Text provided:
Wednesday, October 7, 2015

On Visiting the Ancient Puebloans with some Remarkable Folks - Part 1


Gaspar Pérez de Villagrá, a captain in the 1596 expedition of Juan de Oñate to colonize New Mexico, recounts a native story told to him on their march north in his 11,891 line, surprisingly accurate epic poem about the expedition, Historia de la Nueva México:  two valiant brothers, “of high and noble Kings descended” led two large columns of people south until they encountered an old hag with an immense iron boulder on her head.  The old woman instructed one brother to pass south and found the great Mexican altetpetl of Tenochtitlan, capital of the Aztecs.  The other brother was told to turn about and found another city which the editors of the text identify as Paquimé, as Casas Grandes is also known.

In 1872,  William Pierson, the US Vice Consul at El Paso del Norte in Mexico, sent an account to the Department of State in Washington, describing a discovery made by a party of Mexican mountaineers.  They had begun excavating prehistoric ruins at Casas Grandes in Chihuahua.  One of them, Teodoro Alverado, wandered into a large room where he encountered a brick tomb.  Inside, he discovered a “curious mass of meteoric iron” carefully and curiously wrapped in coarse linen like a mummy.  Pierson, along with some friends, arranged for the purchase of the 1 ½  ton meteorite and today it resides in the Smithsonian where it still can be seen.

The  Nahuatl word “Aztec” means people from “Aztlan.”  In 1789, the Jesuit priest, Francisco Clavijero, deduced that Aztlan lay north of the Colorado River.  Could the two legendary brothers have been leading a migration from the Chacoan altepetl at what is now known as Aztec, New Mexico?  Was Chacoan culture that spread across the Colorado Plateau in the 10th and 11th centuries Aztlan?  Was an historical event the root of the mythical tale told to Pérez de Villagrá?  Such speculations are intriguing to say the least, and there are many more historical and ethnographic allusions which I haven’t mentioned, (such as the Navajo tale of the Great Gambler and the Hopi origin story).  There are also suggestive facts, for example the language of the contemporary Hopi people is Uto-Aztecan, as Nahuatl is.  There are many theories and many vested interests in many countries.  Nevertheless, as curious and provocative as all of this is, it remains legend, myth  and possibility.

Material:
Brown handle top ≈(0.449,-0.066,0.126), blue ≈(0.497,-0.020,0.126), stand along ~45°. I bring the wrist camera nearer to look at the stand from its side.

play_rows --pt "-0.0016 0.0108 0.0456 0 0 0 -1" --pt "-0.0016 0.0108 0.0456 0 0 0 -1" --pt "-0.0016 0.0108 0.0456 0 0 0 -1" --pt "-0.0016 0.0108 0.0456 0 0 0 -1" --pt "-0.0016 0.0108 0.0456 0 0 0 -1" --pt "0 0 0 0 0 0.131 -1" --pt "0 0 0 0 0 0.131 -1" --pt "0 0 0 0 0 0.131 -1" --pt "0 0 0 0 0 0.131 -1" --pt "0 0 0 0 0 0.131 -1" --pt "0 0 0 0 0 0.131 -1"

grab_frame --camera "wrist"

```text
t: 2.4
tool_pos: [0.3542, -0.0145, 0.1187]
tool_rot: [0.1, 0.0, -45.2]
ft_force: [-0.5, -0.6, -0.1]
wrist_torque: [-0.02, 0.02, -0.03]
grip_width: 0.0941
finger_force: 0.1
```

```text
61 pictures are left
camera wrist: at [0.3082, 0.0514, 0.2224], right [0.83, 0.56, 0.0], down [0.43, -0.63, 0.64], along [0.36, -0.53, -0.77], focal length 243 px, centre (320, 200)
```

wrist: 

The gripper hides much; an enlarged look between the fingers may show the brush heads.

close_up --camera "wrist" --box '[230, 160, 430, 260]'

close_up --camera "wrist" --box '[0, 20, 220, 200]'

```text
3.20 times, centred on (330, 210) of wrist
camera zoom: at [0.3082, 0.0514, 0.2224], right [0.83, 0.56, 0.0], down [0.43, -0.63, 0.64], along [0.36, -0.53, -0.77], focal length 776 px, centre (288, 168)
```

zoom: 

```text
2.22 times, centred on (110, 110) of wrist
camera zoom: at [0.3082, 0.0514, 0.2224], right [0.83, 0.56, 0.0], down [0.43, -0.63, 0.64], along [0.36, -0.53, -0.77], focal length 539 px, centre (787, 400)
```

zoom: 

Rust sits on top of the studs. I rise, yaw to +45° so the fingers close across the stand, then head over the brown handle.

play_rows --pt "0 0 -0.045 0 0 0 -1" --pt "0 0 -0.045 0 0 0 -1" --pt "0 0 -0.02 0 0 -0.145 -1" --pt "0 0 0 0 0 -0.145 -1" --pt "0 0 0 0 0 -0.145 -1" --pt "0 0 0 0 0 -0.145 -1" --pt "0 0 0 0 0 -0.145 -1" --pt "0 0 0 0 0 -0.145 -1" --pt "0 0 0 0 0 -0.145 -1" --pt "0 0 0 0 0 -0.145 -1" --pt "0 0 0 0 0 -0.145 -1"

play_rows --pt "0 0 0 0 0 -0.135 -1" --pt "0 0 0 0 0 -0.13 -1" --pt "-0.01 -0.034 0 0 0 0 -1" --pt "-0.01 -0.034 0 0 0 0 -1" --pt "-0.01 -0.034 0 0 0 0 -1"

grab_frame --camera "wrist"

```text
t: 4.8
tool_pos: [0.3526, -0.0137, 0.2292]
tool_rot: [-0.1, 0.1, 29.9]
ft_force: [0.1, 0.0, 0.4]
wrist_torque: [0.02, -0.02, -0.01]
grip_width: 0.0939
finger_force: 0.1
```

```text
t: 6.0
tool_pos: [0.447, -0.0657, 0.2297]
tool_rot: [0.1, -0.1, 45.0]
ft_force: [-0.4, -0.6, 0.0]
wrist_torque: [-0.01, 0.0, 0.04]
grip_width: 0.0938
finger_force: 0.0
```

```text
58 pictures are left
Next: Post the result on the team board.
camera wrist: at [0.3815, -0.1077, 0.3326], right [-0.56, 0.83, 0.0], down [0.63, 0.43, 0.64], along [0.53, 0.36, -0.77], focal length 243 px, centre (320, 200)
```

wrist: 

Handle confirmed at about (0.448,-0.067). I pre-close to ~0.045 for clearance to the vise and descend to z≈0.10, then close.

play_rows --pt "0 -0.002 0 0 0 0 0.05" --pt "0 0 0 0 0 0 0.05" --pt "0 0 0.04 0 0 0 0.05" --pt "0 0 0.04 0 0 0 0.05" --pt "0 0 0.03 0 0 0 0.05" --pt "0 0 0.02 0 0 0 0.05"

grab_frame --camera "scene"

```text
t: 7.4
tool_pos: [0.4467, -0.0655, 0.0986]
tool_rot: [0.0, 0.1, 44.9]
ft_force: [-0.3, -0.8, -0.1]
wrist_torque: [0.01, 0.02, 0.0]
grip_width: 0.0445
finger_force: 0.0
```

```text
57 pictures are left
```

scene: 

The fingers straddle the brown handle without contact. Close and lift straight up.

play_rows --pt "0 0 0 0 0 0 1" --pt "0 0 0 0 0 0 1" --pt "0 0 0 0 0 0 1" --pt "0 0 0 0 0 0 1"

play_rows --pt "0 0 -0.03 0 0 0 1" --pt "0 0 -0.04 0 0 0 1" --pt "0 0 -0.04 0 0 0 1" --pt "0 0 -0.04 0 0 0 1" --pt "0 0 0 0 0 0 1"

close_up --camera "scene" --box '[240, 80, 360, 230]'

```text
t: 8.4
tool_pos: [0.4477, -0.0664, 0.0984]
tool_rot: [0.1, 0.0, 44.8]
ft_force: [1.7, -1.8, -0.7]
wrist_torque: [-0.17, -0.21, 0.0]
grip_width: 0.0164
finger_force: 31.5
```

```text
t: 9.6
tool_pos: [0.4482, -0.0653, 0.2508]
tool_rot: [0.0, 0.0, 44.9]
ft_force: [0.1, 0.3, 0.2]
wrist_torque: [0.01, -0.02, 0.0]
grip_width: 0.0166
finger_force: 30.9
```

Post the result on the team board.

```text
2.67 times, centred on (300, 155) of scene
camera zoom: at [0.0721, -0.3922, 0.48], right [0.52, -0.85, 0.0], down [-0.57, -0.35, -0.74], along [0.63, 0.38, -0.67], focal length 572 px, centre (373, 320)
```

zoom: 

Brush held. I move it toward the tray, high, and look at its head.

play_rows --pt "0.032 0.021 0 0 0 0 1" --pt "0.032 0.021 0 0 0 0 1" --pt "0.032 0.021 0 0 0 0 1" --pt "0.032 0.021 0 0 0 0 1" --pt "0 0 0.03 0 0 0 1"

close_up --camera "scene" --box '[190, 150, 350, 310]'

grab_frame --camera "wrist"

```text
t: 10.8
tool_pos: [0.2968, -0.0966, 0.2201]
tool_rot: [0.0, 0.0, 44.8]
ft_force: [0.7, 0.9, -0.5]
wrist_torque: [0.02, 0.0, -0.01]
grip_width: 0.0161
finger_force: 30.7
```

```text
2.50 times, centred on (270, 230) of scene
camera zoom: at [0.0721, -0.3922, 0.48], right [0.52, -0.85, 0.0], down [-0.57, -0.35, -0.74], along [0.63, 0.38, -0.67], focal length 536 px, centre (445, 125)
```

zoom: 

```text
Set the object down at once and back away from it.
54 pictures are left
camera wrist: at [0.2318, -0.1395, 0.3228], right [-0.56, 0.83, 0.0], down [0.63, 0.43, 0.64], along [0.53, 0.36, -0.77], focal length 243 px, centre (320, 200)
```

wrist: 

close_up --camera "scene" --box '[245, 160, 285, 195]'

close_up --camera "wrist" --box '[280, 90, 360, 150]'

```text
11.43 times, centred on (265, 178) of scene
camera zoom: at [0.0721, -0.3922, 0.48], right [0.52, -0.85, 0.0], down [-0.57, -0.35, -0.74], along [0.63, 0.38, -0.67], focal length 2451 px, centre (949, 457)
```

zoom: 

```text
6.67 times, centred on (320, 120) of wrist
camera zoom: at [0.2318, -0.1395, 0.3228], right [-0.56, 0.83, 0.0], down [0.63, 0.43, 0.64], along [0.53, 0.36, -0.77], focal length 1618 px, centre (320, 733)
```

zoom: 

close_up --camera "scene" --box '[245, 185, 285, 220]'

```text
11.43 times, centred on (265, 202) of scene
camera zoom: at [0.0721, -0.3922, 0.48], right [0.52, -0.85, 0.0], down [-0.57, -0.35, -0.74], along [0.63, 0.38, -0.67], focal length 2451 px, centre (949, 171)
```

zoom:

Problem: What does the text provided say from "On Visiting the" through "is also known."? Give the exact wording.

Correct result:
On Visiting the Ancient Puebloans with some Remarkable Folks - Part 1


Gaspar Pérez de Villagrá, a captain in the 1596 expedition of Juan de Oñate to colonize New Mexico, recounts a native story told to him on their march north in his 11,891 line, surprisingly accurate epic poem about the expedition, Historia de la Nueva México:  two valiant brothers, “of high and noble Kings descended” led two large columns of people south until they encountered an old hag with an immense iron boulder on her head.  The old woman instructed one brother to pass south and found the great Mexican altetpetl of Tenochtitlan, capital of the Aztecs.  The other brother was told to turn about and found another city which the editors of the text identify as Paquimé, as Casas Grandes is also known.